Aim:
Give the excerpt once more, exactly.

======== Excerpt

And yet, as Tony Clifford, Pan Pac’s Managing director, pointed out “It was only six weeks ago that I was on a trade mission with the prime minister to Japan, talking about both growing wood processing capability, but more broadly, seeking to enhance foreign direct investment in New Zealand from Japanese companies.”

• More numbers: July exports of the most important manufactured (elaborately transformed) products, excluding food & beverage, were up by 5.7% over the same month last year:

Recent key developments in the World
• A few years ago, I asked the Governor of our Reserve Bank, Adrian Orr, about the Bank’s assessment of the potential future impact on New Zealand of trade flows among the BRICS countries, and the use of currencies other than the USD to settle that trade. What I received was a rather blasé and dismissive response along the lines of “That’s never going to happen in our lifetime”.
Well, we all know what is said about predictions, especially about the future …
For the federal fiscal year 2024 (October 2023 – September 2024), USDA’s Economic Research Service estimates that there will be a record $32 billion agricultural trade deficit in the US. The fiscal year 2024 deficit follows the current record deficit of $16.7 billion set in fiscal year 2023 and would be only the fourth agricultural trade deficit in the last 50 years. For 2025, the USDA predicts a further increase to a shortfall of USD 42.5bn – another 33% increase.

Here are a few quotes from some recent grain trade publications:
“The U.S. Department of Agriculture last month said 504,000 tonnes of wheat sales to China had been canceled. The figure is equivalent to about half the total U.S. wheat shipments to China in 2022.
In spring 2023, China abruptly canceled 1.1 million tonnes in purchases of U.S. corn. They were later reported to have increased imports from Brazil instead.” (April 2024)

================
======== Supplied data

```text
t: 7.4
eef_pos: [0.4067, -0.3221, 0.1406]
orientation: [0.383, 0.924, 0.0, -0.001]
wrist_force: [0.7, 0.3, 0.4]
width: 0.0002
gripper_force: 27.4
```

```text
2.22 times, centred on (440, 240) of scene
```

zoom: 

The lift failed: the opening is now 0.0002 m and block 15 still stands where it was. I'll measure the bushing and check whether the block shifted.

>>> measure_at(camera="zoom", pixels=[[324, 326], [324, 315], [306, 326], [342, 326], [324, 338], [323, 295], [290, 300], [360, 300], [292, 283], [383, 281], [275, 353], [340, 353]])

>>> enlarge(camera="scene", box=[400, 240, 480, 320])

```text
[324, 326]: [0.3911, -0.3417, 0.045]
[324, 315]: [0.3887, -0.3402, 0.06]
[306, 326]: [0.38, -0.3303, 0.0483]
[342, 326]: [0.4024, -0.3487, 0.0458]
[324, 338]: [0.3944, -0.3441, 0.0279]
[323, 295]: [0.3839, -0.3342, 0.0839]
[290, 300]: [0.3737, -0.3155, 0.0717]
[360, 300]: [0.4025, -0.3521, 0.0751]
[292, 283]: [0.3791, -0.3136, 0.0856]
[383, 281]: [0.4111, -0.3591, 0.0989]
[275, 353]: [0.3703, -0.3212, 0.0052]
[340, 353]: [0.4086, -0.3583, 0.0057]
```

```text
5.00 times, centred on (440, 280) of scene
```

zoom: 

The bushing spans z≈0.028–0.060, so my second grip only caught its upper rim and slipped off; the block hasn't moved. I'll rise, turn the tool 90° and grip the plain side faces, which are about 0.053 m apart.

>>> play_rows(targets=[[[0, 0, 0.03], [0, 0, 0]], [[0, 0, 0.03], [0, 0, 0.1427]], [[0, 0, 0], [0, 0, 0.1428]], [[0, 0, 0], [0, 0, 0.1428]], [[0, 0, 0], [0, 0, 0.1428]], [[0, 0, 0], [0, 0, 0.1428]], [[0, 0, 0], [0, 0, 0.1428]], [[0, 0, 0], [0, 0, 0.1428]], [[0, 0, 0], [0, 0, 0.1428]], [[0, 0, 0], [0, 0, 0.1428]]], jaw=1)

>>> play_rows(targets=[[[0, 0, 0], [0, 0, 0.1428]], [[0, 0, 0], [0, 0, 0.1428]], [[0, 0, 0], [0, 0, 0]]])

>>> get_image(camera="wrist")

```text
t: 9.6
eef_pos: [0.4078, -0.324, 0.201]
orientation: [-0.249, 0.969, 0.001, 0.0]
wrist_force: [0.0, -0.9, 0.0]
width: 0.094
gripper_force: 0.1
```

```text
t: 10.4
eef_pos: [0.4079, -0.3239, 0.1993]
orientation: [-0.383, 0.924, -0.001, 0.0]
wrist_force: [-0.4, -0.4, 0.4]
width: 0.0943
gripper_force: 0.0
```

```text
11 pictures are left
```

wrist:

================

Task output:
And yet, as Tony Clifford, Pan Pac’s Managing director, pointed out “It was only six weeks ago that I was on a trade mission with the prime minister to Japan, talking about both growing wood processing capability, but more broadly, seeking to enhance foreign direct investment in New Zealand from Japanese companies.”

• More numbers: July exports of the most important manufactured (elaborately transformed) products, excluding food & beverage, were up by 5.7% over the same month last year:

Recent key developments in the World
• A few years ago, I asked the Governor of our Reserve Bank, Adrian Orr, about the Bank’s assessment of the potential future impact on New Zealand of trade flows among the BRICS countries, and the use of currencies other than the USD to settle that trade. What I received was a rather blasé and dismissive response along the lines of “That’s never going to happen in our lifetime”.
Well, we all know what is said about predictions, especially about the future …
For the federal fiscal year 2024 (October 2023 – September 2024), USDA’s Economic Research Service estimates that there will be a record $32 billion agricultural trade deficit in the US. The fiscal year 2024 deficit follows the current record deficit of $16.7 billion set in fiscal year 2023 and would be only the fourth agricultural trade deficit in the last 50 years. For 2025, the USDA predicts a further increase to a shortfall of USD 42.5bn – another 33% increase.

Here are a few quotes from some recent grain trade publications:
“The U.S. Department of Agriculture last month said 504,000 tonnes of wheat sales to China had been canceled. The figure is equivalent to about half the total U.S. wheat shipments to China in 2022.
In spring 2023, China abruptly canceled 1.1 million tonnes in purchases of U.S. corn. They were later reported to have increased imports from Brazil instead.” (April 2024)